Atomically dispersed rhodium on MXenes via microwave solvothermal strategy for high-performance hydrogen evolution catalysis

This work introduces a new microwave-assisted solvothermal method for decorating nanoflakes of transition metal carbides Ti₃C₂ and V₂C (MXenes) with rhodium single-atom catalytic sites, significantly improving hydrogen evolution reaction (HER) electrocatalytic efficiency. The results show that microwave treatment does not significantly alter the nanoflake structure but promotes the formation of sub-nanometer-sized Rh catalytic sites. Rh-decorated nanoflakes exhibit superior catalytic performance in acidic, basic, and neutral media compared to pure MXenes. Turnover frequencies (TOF) suggest that the HER catalytic activity of Rh sites is comparable to or higher than that of pure platinum surface atoms. Mutual arrangement of the Gibbs free energy of hydrogen adsorption on the catalytic site, in scenarios with protonated and nonprotonated terminal groups of the nanoflake, can serve as an electrocatalytic efficiency criterion.

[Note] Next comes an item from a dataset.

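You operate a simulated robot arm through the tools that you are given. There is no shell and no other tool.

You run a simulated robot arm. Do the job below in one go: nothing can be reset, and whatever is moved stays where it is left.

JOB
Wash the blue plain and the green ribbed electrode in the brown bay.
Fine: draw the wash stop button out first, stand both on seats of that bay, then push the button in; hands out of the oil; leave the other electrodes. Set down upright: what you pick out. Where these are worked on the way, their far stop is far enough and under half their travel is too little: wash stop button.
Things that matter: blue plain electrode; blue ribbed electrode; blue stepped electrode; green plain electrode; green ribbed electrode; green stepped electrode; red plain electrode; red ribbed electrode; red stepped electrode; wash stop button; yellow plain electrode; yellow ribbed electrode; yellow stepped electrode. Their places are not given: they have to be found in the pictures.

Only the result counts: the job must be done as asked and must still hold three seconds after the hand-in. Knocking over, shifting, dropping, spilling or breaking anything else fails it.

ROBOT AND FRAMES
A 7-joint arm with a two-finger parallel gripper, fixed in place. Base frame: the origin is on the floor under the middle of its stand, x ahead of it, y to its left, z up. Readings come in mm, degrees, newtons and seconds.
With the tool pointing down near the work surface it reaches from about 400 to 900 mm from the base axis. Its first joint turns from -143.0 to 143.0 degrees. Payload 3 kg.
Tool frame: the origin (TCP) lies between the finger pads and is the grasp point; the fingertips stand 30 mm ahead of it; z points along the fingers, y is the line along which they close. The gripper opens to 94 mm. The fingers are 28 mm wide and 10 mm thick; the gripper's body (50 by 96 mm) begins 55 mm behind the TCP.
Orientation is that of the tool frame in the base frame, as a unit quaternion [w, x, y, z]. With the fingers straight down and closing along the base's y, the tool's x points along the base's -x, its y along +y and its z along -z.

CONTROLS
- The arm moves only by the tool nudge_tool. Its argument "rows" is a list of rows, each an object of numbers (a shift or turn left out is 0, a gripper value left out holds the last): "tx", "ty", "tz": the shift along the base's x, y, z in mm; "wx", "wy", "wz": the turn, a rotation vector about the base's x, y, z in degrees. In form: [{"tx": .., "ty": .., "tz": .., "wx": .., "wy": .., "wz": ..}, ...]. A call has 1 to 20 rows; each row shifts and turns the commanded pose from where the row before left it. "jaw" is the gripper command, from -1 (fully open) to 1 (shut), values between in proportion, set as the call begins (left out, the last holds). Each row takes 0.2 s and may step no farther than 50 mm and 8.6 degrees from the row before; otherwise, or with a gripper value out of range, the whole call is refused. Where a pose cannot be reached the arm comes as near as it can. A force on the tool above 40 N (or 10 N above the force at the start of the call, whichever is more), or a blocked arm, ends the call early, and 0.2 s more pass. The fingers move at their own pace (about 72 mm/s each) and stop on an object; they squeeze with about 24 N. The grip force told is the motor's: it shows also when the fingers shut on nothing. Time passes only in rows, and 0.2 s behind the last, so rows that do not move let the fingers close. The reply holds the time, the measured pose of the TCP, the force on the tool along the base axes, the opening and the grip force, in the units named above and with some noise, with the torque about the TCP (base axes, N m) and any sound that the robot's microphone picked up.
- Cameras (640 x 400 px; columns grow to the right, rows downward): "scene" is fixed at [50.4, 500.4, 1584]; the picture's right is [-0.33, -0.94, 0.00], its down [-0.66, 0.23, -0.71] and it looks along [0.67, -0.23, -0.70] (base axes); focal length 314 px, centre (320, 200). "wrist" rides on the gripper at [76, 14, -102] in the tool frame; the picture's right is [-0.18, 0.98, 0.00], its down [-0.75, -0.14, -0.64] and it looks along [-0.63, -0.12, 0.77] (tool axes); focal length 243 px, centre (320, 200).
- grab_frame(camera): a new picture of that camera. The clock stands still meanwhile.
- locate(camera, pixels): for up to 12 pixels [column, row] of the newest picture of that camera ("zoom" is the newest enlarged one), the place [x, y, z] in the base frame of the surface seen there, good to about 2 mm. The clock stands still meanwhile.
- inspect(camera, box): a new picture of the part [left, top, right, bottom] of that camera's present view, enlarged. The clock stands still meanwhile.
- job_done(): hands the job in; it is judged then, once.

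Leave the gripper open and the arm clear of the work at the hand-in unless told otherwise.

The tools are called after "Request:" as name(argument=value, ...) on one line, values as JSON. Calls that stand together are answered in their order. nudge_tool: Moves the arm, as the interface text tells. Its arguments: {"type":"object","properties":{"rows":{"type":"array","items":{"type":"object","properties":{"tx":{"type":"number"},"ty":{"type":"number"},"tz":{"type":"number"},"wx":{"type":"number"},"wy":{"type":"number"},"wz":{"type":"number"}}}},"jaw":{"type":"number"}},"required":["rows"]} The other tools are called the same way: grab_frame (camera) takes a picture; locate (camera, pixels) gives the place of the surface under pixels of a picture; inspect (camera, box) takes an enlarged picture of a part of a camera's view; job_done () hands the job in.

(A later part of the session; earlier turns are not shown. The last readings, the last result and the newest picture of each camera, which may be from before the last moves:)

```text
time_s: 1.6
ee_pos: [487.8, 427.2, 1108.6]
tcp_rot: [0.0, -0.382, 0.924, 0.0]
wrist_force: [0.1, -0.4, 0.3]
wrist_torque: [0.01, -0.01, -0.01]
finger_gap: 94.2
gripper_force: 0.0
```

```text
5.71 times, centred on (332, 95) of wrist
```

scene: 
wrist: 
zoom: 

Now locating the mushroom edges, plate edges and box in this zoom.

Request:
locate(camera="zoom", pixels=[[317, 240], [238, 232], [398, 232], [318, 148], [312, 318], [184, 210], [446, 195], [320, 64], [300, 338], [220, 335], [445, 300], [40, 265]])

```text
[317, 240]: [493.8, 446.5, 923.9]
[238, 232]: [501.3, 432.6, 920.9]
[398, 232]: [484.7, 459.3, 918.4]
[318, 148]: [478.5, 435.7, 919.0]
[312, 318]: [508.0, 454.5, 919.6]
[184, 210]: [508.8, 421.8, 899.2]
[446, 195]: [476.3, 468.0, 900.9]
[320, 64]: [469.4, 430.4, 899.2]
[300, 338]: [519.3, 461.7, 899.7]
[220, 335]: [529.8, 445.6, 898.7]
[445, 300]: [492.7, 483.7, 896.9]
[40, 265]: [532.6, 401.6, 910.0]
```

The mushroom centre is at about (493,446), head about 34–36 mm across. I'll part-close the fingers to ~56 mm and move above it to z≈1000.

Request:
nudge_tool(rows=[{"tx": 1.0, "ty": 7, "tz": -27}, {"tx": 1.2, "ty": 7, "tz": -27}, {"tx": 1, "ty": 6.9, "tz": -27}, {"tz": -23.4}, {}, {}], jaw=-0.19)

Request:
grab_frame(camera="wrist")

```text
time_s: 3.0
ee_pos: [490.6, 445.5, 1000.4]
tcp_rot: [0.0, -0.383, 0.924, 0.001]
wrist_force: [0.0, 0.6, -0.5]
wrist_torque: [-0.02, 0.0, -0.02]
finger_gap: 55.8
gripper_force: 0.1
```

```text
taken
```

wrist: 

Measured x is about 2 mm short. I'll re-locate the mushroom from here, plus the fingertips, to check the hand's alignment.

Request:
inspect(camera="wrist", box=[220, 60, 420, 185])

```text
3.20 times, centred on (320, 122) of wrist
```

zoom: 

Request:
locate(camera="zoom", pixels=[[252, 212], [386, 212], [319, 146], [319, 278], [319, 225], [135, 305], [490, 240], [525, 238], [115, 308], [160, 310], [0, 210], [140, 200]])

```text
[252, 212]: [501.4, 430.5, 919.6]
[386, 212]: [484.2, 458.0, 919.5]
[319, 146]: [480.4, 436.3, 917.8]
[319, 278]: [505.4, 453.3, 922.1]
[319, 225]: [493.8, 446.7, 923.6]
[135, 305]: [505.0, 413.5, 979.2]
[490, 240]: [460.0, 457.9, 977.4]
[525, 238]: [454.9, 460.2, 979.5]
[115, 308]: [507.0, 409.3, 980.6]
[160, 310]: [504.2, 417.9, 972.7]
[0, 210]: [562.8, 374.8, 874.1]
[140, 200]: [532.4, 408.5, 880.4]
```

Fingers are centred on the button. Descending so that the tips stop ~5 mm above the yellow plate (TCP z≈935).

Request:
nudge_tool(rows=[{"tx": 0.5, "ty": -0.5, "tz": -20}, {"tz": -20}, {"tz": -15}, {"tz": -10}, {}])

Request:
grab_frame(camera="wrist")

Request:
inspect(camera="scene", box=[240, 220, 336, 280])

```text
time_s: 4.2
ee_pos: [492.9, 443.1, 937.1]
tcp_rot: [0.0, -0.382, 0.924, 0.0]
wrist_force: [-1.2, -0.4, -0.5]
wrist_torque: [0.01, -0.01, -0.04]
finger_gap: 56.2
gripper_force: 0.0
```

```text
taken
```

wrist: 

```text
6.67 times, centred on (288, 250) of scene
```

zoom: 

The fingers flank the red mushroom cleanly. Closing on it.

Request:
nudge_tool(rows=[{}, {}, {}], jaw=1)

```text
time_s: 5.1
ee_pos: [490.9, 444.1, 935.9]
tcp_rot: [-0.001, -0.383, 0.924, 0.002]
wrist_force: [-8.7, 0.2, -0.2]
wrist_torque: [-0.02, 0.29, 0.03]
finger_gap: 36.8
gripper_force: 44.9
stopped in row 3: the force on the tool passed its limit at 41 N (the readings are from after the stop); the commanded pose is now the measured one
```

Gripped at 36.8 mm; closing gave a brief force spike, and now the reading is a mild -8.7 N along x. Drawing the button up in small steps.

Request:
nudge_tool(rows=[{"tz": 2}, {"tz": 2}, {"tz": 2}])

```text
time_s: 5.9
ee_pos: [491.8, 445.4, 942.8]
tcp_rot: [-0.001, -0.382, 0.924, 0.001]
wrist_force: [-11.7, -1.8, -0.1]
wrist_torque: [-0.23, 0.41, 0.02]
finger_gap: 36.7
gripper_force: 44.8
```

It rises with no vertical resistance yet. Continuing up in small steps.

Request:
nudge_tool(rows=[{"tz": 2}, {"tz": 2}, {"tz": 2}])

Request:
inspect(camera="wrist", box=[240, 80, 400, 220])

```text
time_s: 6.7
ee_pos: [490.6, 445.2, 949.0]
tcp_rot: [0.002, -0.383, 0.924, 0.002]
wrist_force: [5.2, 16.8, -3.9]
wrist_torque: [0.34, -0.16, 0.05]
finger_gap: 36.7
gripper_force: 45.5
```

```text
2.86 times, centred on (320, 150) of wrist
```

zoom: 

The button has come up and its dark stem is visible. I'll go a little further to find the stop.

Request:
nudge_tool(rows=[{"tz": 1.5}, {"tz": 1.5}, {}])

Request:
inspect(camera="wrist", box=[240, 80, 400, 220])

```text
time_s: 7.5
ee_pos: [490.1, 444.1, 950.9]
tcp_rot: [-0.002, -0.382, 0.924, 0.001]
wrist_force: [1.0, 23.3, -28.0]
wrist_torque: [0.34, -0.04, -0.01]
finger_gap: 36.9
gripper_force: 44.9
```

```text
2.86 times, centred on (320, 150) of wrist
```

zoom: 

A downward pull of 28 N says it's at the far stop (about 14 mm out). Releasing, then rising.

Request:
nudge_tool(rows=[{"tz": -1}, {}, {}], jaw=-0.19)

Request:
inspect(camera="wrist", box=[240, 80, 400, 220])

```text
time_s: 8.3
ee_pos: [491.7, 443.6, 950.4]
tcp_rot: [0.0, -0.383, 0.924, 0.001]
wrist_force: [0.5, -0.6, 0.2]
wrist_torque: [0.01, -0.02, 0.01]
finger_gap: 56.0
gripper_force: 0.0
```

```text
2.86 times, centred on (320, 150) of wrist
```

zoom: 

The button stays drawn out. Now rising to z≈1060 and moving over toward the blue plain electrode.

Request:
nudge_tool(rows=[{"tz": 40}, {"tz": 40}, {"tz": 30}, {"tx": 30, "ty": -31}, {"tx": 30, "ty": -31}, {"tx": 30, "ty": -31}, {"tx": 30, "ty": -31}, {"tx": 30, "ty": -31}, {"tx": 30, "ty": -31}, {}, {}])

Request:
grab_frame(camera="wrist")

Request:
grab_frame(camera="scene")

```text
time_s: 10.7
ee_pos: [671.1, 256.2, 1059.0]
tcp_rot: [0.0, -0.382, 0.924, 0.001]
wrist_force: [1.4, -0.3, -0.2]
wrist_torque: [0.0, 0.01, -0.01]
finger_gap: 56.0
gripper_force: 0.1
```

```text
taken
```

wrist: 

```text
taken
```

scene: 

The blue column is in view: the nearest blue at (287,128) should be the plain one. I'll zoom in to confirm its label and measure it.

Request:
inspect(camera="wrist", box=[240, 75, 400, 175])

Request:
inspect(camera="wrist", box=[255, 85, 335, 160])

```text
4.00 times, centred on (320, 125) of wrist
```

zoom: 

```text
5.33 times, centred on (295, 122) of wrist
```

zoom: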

A combined analysis of catalytic center activity, DFT-calculated core-level shifts, and experimental XPS spectra identifies the most probable structures of the Rh catalytic centers formed through the microwave-assisted solvothermal process. Rh anchored to the oxygen terminals of the MXene nanoflake surface, bonded with two or three oxygen atoms, explains the Rh 3d XPS band with a significant chemical shift and demonstrates excellent electrocatalytic potential.